Olpin was always eager to start new projects. When Tom Rugh, former director of the Museum of Utah Art and History, told Olpin about his idea to publish a book on painters of the Wasatch Front, Olpin’s reply was “That’s something I’ve always wanted to do,” and he immediately became part of the project. Painters of the Wasatch Mountains, which contains almost 300 color prints and is co-authored by Olpin, Rugh and Ann Worten, is now available in local bookstores.
Olpin was been influential in creating the fine art collection at the Marriott Library and he was the impetus to the Library’s recent endeavor, the Utah Artists Project. The UAP is designed to digitally archive and make publicly available all materials relating to the study of the visual arts in Utah.

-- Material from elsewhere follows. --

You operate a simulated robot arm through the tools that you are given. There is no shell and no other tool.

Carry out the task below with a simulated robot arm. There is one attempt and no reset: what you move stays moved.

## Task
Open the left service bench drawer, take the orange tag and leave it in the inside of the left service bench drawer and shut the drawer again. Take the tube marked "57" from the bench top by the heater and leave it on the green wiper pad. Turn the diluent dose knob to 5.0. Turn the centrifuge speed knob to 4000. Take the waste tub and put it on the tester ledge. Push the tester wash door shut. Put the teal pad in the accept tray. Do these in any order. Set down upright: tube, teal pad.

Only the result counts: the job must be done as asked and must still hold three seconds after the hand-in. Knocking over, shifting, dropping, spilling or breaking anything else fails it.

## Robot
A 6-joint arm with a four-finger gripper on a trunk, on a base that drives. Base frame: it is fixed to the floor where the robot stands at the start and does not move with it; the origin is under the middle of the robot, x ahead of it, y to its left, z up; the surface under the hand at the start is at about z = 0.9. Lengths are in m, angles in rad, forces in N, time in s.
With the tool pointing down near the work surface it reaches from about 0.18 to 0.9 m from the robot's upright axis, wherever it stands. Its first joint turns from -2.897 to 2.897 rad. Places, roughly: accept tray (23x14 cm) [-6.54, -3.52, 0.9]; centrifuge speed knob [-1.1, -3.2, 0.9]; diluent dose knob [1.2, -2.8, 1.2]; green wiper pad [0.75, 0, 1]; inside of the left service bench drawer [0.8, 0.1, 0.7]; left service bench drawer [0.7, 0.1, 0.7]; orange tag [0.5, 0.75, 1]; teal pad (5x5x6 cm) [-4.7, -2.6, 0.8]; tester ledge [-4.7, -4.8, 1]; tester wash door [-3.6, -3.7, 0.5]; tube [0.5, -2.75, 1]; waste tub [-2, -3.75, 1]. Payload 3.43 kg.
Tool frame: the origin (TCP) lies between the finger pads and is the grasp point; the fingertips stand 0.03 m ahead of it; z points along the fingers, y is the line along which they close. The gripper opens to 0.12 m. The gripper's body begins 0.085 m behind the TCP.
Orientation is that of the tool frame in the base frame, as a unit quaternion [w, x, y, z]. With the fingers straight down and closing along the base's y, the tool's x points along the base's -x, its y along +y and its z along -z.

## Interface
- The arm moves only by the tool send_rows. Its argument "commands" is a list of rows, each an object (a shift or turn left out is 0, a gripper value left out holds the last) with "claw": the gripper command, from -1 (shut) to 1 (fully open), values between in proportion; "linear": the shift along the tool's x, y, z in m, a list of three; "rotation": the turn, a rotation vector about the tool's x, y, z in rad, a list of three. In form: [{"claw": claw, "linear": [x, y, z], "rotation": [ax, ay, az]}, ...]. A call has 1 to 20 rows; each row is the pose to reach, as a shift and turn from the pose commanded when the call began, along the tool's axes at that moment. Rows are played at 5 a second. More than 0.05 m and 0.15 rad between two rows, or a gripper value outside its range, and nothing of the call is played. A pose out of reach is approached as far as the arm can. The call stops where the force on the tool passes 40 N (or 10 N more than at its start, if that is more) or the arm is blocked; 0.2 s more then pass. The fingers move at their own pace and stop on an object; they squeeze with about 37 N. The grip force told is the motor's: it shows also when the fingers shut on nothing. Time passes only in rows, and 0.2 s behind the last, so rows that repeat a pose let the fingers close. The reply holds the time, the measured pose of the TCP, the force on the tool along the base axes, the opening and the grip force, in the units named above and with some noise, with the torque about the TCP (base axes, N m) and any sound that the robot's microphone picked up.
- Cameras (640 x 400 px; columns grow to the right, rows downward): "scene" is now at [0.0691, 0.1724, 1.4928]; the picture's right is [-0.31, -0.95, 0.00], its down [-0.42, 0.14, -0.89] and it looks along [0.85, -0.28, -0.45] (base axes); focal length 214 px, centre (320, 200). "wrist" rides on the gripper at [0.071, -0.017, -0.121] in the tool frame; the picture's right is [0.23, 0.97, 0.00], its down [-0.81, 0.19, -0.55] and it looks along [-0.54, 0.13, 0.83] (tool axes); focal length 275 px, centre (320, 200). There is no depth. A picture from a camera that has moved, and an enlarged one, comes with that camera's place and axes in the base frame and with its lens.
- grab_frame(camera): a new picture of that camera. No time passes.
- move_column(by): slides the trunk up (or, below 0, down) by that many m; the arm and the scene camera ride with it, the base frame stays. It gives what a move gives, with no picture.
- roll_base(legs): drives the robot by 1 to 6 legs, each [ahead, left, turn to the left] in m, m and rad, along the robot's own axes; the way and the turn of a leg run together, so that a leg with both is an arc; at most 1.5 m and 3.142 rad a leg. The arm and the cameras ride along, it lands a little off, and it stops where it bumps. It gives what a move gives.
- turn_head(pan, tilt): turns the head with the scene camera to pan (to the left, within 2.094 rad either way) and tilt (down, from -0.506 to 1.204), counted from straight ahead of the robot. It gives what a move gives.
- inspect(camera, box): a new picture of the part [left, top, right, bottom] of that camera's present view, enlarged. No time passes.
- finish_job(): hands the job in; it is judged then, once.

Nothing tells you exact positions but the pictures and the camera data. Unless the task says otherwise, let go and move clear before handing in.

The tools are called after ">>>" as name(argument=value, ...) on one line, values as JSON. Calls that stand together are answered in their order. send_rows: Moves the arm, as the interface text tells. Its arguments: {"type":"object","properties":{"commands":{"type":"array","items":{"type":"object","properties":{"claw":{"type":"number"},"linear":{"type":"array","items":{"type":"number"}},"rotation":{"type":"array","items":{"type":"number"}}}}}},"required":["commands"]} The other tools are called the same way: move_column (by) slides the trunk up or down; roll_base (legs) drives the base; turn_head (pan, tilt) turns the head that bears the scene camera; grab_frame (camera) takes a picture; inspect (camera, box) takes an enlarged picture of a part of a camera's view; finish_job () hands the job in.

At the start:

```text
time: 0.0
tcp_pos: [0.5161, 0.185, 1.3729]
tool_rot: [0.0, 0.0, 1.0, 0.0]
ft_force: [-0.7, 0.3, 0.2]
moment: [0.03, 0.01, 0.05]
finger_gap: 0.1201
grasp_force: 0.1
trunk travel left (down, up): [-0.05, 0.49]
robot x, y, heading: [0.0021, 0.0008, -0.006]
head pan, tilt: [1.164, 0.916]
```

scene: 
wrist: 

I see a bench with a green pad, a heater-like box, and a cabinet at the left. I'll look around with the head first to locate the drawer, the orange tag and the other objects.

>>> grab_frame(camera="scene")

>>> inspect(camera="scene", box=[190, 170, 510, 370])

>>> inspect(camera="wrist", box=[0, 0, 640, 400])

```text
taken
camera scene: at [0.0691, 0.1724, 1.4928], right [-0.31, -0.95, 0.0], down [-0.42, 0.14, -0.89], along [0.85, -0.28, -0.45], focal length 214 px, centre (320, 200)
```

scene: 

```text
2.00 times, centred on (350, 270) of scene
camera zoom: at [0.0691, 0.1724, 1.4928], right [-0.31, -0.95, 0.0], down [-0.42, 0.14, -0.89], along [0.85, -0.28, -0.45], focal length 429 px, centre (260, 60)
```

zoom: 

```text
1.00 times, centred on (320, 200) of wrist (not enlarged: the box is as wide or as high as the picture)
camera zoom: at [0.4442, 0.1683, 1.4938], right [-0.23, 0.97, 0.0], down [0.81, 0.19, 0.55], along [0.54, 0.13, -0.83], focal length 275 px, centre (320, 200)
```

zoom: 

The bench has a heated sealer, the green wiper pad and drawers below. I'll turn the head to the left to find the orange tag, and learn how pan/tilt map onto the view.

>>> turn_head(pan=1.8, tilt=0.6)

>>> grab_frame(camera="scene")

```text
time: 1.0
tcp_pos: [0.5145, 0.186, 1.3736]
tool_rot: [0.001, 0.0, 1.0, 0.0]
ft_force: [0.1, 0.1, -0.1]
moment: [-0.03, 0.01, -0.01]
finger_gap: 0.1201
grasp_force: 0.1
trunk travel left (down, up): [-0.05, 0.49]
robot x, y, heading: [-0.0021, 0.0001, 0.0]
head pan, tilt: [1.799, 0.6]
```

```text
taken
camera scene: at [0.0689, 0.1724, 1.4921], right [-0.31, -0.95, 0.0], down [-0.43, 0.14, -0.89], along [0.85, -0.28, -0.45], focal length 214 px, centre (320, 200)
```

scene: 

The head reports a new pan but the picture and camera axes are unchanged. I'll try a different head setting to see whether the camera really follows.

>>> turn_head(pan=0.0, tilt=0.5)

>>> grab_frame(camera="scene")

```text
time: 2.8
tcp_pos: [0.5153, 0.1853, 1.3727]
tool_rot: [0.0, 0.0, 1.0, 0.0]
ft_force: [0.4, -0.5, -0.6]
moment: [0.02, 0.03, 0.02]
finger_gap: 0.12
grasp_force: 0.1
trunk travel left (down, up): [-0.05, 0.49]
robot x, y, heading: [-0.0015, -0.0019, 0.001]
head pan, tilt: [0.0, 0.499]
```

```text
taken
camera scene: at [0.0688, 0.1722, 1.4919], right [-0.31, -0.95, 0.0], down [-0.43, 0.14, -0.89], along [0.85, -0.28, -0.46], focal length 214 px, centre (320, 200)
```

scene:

It is in regards to this project that I met Olpin a second time. Ever eager to reach into new realms and take on new projects, Bob was kind enough to stay after a recent UAP board meeting to make sure he and I could get together for lunch, to discuss how we could get his students to write about Utah art for 15 Bytes.
In this very specific respect, Olpin’s untimely death at 65, has diminished Artists of Utah. This loss is echoed in every visual arts organization in the state. His enthusiasm, his example and his wealth of knowledge have helped to funnel energy into projects and programs across the state. His teaching has trained many of the professionals working in the visual arts today.
I won’t pretend to know the loss he will be to his friends and family, but to our visual arts community his passing creates an irreplaceable void. I doubt any one person will be able to fill his shoes or follow all the trails he blazed.
On Saturday, December 10th, from 11 am to 3 pm, the Museum of Utah Art and History invites members of the community to pay tribute to Dr. Olpin by having their reminiscences of the beloved professor be captured by YourStory: Record and Remember, a MUAH recording studio devoted to the preservation of Utahns’ life stories. The recordings will be presented to Olpin’s family and a copy will be placed in the oral-history archives of the Marriott Library at the University of Utah. The Museum is located at 125 S. Main in downtown Salt Lake City.